Councils have urged residents to be alert to the scam, stressing they would never ask for bank details over the phone.

Josie Clarke
Saturday 16 April 2022 00:01
(Peter Byrne/PA)
(Peter Byrne/PA)

Criminals are cold-calling householders asking for bank details to receive the Government’s £150 energy rebate, councils have warned.

The Government announced the rebate support earlier this year in response to soaring energy bills, with payments administered by local authorities for all households in council tax bands A to D.

Councils have urged residents to be alert to the scam, stressing they would never ask for bank details over the phone.

All households that pay council tax by direct debit will receive the payment directly into their bank account.

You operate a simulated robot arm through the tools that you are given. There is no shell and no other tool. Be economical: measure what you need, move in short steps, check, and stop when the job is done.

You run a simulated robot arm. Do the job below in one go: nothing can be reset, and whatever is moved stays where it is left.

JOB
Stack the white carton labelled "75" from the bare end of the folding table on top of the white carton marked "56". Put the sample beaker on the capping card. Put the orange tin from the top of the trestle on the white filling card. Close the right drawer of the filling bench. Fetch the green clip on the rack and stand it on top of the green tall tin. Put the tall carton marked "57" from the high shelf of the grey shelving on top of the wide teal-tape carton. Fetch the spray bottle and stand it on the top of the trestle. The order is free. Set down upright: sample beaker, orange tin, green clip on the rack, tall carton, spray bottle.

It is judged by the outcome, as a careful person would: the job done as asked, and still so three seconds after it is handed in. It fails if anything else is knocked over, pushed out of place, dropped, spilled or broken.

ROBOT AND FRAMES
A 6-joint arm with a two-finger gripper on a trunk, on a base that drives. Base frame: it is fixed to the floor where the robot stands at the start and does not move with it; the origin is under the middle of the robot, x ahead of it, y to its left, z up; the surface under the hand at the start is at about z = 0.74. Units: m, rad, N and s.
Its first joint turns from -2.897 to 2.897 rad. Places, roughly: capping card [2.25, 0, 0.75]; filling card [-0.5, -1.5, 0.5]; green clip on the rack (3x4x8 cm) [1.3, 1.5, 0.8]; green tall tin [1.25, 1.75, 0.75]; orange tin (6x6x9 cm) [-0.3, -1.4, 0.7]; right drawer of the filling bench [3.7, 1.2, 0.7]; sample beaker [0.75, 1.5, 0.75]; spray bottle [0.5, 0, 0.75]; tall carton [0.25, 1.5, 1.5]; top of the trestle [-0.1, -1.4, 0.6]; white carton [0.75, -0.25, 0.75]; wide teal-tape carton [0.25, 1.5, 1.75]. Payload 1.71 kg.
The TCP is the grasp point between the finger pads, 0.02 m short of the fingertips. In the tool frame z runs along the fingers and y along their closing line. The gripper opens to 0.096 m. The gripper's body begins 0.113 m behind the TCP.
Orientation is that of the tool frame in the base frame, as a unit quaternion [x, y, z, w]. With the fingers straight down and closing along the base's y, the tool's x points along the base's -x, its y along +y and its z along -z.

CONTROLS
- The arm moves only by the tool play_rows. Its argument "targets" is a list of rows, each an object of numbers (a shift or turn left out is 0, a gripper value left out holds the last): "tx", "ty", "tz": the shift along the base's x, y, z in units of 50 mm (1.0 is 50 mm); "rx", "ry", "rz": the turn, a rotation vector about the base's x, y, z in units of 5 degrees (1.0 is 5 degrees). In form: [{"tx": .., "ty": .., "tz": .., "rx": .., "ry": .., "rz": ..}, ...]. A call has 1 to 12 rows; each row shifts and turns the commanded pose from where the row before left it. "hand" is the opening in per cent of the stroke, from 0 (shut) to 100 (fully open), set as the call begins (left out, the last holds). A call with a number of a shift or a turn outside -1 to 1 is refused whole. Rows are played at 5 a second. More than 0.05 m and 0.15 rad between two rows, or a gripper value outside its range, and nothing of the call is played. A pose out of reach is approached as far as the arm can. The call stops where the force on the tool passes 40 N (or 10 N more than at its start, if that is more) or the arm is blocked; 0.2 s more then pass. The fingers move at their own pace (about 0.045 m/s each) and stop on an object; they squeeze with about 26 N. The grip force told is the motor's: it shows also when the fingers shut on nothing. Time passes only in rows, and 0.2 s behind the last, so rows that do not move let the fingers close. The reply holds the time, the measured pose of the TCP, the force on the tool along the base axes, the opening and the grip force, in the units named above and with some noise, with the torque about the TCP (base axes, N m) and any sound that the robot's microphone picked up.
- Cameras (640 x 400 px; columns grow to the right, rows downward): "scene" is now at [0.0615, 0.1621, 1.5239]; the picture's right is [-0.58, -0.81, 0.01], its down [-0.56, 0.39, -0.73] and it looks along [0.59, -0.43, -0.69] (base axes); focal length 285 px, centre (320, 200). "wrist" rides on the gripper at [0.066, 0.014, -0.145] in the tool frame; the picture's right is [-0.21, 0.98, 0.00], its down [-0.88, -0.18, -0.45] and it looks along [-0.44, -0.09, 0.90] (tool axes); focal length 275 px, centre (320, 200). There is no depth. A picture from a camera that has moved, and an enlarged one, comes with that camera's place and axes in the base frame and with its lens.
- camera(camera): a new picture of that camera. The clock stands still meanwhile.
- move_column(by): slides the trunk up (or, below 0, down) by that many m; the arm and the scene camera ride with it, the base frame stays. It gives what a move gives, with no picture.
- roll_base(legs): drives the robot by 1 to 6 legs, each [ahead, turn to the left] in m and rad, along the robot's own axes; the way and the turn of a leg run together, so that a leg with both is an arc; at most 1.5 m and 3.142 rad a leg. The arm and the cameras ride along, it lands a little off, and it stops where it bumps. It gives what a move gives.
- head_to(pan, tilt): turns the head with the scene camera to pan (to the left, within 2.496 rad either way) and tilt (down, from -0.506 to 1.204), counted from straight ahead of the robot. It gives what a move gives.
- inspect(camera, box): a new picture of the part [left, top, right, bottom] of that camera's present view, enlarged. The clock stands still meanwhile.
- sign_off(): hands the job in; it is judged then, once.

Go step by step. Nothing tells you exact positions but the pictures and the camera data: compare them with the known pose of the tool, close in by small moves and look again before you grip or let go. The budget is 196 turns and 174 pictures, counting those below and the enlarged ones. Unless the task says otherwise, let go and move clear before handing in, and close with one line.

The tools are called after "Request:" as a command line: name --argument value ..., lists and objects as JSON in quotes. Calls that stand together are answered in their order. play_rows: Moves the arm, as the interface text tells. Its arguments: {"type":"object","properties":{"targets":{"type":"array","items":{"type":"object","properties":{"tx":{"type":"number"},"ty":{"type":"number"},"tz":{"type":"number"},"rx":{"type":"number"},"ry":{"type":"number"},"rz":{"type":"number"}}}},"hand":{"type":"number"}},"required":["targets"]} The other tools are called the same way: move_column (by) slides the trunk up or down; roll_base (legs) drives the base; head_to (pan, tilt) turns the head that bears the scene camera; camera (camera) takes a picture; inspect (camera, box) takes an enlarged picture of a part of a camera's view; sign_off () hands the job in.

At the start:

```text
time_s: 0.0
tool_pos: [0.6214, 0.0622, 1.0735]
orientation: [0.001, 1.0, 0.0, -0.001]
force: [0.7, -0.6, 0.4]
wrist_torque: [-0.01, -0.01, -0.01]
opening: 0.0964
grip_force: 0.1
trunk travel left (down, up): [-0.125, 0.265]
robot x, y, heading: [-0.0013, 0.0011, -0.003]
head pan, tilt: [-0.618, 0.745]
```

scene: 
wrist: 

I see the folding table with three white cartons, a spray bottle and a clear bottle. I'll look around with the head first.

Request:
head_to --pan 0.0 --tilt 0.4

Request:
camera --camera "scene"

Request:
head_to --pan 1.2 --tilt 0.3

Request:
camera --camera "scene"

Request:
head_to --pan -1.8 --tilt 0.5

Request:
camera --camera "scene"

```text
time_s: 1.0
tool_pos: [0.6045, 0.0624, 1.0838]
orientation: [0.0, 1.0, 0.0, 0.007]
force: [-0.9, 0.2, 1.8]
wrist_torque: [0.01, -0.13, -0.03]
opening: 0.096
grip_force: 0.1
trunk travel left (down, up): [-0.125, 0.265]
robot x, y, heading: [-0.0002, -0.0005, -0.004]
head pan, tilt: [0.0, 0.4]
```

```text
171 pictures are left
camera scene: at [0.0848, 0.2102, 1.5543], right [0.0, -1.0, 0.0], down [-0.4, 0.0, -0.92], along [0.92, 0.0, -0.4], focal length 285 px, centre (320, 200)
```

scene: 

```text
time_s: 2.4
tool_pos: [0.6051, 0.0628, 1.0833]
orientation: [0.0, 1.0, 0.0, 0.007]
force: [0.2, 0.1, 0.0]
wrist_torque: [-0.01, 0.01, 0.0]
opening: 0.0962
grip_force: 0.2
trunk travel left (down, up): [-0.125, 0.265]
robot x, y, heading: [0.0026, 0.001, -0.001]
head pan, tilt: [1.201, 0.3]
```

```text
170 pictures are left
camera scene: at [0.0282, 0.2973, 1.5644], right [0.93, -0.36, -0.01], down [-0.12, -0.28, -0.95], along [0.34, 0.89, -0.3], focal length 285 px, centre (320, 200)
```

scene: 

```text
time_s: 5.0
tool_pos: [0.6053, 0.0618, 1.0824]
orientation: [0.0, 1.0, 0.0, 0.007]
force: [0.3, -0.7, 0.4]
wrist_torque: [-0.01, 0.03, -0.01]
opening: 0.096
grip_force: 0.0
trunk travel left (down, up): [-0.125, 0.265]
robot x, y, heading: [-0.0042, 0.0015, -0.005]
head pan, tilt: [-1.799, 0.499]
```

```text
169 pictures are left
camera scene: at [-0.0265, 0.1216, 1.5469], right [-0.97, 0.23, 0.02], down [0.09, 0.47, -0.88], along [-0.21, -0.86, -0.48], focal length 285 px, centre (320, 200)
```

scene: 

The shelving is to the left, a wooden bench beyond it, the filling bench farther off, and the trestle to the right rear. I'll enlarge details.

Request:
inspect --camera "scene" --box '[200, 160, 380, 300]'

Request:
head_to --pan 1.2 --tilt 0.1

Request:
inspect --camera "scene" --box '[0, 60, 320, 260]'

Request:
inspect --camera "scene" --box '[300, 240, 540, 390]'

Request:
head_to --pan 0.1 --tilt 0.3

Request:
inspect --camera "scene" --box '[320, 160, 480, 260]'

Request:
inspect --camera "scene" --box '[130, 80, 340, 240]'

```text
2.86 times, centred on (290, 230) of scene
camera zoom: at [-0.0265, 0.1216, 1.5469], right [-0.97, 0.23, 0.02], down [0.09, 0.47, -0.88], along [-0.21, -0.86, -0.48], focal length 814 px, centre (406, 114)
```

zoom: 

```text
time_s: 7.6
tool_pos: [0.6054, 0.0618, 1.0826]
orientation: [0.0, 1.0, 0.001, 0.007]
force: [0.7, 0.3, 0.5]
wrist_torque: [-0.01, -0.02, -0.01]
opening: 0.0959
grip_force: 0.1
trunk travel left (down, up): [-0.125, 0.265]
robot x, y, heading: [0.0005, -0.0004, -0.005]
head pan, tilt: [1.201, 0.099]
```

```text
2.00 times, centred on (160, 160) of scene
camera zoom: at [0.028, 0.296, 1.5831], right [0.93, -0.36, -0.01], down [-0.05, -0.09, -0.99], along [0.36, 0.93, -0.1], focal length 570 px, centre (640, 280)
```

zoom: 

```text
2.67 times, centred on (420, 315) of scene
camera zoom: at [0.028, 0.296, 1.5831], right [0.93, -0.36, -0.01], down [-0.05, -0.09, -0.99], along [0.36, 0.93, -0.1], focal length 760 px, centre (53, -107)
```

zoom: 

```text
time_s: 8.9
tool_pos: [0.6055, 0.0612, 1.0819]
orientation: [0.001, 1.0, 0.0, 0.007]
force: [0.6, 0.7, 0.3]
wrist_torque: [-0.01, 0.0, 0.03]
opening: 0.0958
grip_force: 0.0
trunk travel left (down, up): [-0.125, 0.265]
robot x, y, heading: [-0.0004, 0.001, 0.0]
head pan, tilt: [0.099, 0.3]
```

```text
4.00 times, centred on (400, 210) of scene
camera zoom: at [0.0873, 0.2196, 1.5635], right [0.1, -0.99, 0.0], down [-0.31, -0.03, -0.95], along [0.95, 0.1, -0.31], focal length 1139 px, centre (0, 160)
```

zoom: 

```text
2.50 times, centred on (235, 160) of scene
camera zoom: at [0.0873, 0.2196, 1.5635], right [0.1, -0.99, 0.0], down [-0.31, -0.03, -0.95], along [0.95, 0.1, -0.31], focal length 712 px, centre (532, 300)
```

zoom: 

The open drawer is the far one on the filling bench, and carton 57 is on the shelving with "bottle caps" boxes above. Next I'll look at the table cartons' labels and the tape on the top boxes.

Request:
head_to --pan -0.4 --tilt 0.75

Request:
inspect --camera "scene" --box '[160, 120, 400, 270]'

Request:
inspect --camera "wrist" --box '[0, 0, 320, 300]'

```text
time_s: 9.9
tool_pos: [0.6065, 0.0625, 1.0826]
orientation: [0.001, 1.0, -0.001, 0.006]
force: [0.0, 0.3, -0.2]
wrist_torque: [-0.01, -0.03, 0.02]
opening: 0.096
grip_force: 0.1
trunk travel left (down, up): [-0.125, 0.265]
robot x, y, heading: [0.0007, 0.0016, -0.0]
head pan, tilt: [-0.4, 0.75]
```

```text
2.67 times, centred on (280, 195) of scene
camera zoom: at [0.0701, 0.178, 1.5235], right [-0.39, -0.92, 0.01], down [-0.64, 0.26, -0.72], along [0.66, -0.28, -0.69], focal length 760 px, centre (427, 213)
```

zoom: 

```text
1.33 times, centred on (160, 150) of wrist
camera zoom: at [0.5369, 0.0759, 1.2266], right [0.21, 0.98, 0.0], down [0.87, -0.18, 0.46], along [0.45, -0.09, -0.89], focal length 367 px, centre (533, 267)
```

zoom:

Criminals are becoming increasingly sophisticated in their attempts to take advantage of the financial worries people are facing

Mohan Iyengar

Those who do not pay their council tax by direct debit will be sent a letter with details of how to claim.

The Local Government Association (LGA) said anyone who unexpectedly receives a text, email or phone call seeking information or payment should not give out personal information, including bank details, click any links or respond until they can be sure it is genuine.

If in doubt, householders should find the details online of the organisation claiming to be in contact and check with them directly.

The pandemic saw a sharp increase in scams, which included promises of a payment from HM Revenue and Customs to support individuals during the lockdown or offers of a vaccination booking for a fee.

Mohan Iyengar, vice-chairman of the LGA’s Safer and Stronger Communities Board, said: “Councils are working hard to ensure eligible residents receive their energy rebate payments as soon as possible, however criminals are becoming increasingly sophisticated in their attempts to take advantage of the financial worries people are facing and as a result many of these scams look legitimate on first impression.

“Anyone can fall victim to a scam, and we urge people of all ages to brush up on the tell-tale signs, and the support available to those who need it.

“If you get sent a message that you believe to be fraudulent, you can report it to your mobile phone provider or by forwarding the message to 7726, a free reporting service provided by phone operators.

“You should also report the scam to Action Fraud to help others avoid falling victim in the future.”